### [Task to complete]
Restate all of the data exactly. Give them as a JSON list of strings, one for each line, with blank lines left out.

### [Working data]
↓↓↓
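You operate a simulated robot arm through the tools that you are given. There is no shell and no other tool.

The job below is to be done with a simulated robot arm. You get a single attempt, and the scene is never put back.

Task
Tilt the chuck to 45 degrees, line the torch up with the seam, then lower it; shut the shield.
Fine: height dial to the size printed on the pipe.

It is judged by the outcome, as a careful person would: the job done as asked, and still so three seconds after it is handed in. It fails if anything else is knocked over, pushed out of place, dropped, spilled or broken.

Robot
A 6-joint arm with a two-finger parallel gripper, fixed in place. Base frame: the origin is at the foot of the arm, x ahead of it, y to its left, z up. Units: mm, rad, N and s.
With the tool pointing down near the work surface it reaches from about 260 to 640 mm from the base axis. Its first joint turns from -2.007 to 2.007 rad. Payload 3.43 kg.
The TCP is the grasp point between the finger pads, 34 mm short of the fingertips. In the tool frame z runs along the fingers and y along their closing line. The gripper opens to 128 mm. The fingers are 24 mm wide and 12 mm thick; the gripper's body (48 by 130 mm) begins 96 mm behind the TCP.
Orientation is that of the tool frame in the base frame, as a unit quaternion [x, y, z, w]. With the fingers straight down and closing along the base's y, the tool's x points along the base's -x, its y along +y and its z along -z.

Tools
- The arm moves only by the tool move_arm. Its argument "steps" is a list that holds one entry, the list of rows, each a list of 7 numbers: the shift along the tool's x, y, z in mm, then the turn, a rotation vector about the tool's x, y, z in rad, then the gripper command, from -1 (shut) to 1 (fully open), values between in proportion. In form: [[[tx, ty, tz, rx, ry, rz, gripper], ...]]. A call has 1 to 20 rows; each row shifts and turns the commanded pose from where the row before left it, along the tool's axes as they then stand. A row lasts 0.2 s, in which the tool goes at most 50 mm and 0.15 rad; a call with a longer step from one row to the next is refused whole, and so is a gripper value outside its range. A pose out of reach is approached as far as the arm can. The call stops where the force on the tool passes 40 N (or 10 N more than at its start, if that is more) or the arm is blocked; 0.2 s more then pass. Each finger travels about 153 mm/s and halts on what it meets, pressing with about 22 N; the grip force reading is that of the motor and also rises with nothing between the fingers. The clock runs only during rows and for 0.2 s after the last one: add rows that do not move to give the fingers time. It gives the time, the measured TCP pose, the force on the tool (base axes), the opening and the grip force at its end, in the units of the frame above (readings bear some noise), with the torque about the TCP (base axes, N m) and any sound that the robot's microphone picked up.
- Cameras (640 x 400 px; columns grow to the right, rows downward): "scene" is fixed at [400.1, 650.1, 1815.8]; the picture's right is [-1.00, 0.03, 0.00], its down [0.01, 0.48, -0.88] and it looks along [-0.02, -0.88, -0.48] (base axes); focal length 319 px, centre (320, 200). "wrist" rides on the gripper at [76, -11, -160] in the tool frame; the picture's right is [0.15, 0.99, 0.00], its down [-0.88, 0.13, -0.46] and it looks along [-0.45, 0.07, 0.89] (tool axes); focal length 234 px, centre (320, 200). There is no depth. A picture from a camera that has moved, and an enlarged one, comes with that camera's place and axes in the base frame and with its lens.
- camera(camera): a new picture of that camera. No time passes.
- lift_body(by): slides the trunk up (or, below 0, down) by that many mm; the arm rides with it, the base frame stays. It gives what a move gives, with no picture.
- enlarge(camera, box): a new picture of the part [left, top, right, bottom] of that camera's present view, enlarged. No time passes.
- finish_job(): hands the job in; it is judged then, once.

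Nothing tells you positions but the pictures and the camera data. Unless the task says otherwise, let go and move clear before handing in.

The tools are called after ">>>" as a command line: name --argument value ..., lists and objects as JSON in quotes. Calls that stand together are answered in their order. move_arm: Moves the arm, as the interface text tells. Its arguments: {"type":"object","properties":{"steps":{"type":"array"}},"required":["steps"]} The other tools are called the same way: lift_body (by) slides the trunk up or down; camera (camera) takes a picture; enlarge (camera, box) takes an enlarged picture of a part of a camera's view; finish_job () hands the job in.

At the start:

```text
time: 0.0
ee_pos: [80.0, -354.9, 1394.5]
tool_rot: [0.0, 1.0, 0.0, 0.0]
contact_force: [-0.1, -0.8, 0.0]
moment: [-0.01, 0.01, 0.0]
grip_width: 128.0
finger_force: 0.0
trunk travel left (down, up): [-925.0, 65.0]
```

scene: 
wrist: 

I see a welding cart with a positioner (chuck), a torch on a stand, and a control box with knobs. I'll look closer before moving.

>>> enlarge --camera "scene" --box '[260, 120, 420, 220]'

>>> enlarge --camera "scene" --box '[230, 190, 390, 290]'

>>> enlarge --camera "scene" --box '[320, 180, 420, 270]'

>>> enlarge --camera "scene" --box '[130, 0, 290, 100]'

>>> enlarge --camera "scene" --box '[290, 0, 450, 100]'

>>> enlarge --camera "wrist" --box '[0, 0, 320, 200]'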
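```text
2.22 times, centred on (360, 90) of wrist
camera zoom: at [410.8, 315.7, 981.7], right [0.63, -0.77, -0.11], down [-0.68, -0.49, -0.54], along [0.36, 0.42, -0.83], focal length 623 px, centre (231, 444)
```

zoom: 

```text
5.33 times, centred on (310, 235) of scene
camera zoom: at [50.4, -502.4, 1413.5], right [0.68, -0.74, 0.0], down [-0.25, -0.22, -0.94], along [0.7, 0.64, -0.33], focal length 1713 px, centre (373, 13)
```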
↑↑↑
### [Solved exercise]
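[
  "You operate a simulated robot arm through the tools that you are given. There is no shell and no other tool.",
  "The job below is to be done with a simulated robot arm. You get a single attempt, and the scene is never put back.",
  "Task",
  "Tilt the chuck to 45 degrees, line the torch up with the seam, then lower it; shut the shield.",
  "Fine: height dial to the size printed on the pipe.",
  "It is judged by the outcome, as a careful person would: the job done as asked, and still so three seconds after it is handed in. It fails if anything else is knocked over, pushed out of place, dropped, spilled or broken.",
  "Robot",
  "A 6-joint arm with a two-finger parallel gripper, fixed in place. Base frame: the origin is at the foot of the arm, x ahead of it, y to its left, z up. Units: mm, rad, N and s.",
  "With the tool pointing down near the work surface it reaches from about 260 to 640 mm from the base axis. Its first joint turns from -2.007 to 2.007 rad. Payload 3.43 kg.",
  "The TCP is the grasp point between the finger pads, 34 mm short of the fingertips. In the tool frame z runs along the fingers and y along their closing line. The gripper opens to 128 mm. The fingers are 24 mm wide and 12 mm thick; the gripper's body (48 by 130 mm) begins 96 mm behind the TCP.",
  "Orientation is that of the tool frame in the base frame, as a unit quaternion [x, y, z, w]. With the fingers straight down and closing along the base's y, the tool's x points along the base's -x, its y along +y and its z along -z.",
  "Tools",
  "- The arm moves only by the tool move_arm. Its argument \"steps\" is a list that holds one entry, the list of rows, each a list of 7 numbers: the shift along the tool's x, y, z in mm, then the turn, a rotation vector about the tool's x, y, z in rad, then the gripper command, from -1 (shut) to 1 (fully open), values between in proportion. In form: [[[tx, ty, tz, rx, ry, rz, gripper], ...]]. A call has 1 to 20 rows; each row shifts and turns the commanded pose from where the row before left it, along the tool's axes as they then stand. A row lasts 0.2 s, in which the tool goes at most 50 mm and 0.15 rad; a call with a longer step from one row to the next is refused whole, and so is a gripper value outside its range. A pose out of reach is approached as far as the arm can. The call stops where the force on the tool passes 40 N (or 10 N more than at its start, if that is more) or the arm is blocked; 0.2 s more then pass. Each finger travels about 153 mm/s and halts on what it meets, pressing with about 22 N; the grip force reading is that of the motor and also rises with nothing between the fingers. The clock runs only during rows and for 0.2 s after the last one: add rows that do not move to give the fingers time. It gives the time, the measured TCP pose, the force on the tool (base axes), the opening and the grip force at its end, in the units of the frame above (readings bear some noise), with the torque about the TCP (base axes, N m) and any sound that the robot's microphone picked up.",
  "- Cameras (640 x 400 px; columns grow to the right, rows downward): \"scene\" is fixed at [400.1, 650.1, 1815.8]; the picture's right is [-1.00, 0.03, 0.00], its down [0.01, 0.48, -0.88] and it looks along [-0.02, -0.88, -0.48] (base axes); focal length 319 px, centre (320, 200). \"wrist\" rides on the gripper at [76, -11, -160] in the tool frame; the picture's right is [0.15, 0.99, 0.00], its down [-0.88, 0.13, -0.46] and it looks along [-0.45, 0.07, 0.89] (tool axes); focal length 234 px, centre (320, 200). There is no depth. A picture from a camera that has moved, and an enlarged one, comes with that camera's place and axes in the base frame and with its lens.",
  "- camera(camera): a new picture of that camera. No time passes.",
  "- lift_body(by): slides the trunk up (or, below 0, down) by that many mm; the arm rides with it, the base frame stays. It gives what a move gives, with no picture.",
  "- enlarge(camera, box): a new picture of the part [left, top, right, bottom] of that camera's present view, enlarged. No time passes.",
  "- finish_job(): hands the job in; it is judged then, once.",
  "Nothing tells you positions but the pictures and the camera data. Unless the task says otherwise, let go and move clear before handing in.",
  "The tools are called after \">>>\" as a command line: name --argument value ..., lists and objects as JSON in quotes. Calls that stand together are answered in their order. move_arm: Moves the arm, as the interface text tells. Its arguments: {\"type\":\"object\",\"properties\":{\"steps\":{\"type\":\"array\"}},\"required\":[\"steps\"]} The other tools are called the same way: lift_body (by) slides the trunk up or down; camera (camera) takes a picture; enlarge (camera, box) takes an enlarged picture of a part of a camera's view; finish_job () hands the job in.",
  "At the start:",
  "```text",
  "time: 0.0",
  "ee_pos: [80.0, -354.9, 1394.5]",
  "tool_rot: [0.0, 1.0, 0.0, 0.0]",
  "contact_force: [-0.1, -0.8, 0.0]",
  "moment: [-0.01, 0.01, 0.0]",
  "grip_width: 128.0",
  "finger_force: 0.0",
  "trunk travel left (down, up): [-925.0, 65.0]",
  "```",
  "scene: ",
  "wrist: ",
  "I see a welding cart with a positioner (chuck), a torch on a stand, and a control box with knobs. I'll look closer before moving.",
  ">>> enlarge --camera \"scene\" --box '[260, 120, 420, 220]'",
  ">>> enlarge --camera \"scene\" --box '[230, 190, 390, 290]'",
  ">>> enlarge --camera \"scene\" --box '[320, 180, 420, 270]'",
  ">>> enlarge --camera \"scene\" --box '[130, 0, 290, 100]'",
  ">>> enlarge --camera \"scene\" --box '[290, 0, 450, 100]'",
  ">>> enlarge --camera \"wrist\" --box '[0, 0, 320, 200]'",
  "```text",
  "2.22 times, centred on (360, 90) of wrist",
  "camera zoom: at [410.8, 315.7, 981.7], right [0.63, -0.77, -0.11], down [-0.68, -0.49, -0.54], along [0.36, 0.42, -0.83], focal length 623 px, centre (231, 444)",
  "```",
  "zoom: ",
  "```text",
  "5.33 times, centred on (310, 235) of scene",
  "camera zoom: at [50.4, -502.4, 1413.5], right [0.68, -0.74, 0.0], down [-0.25, -0.22, -0.94], along [0.7, 0.64, -0.33], focal length 1713 px, centre (373, 13)",
  "```"
]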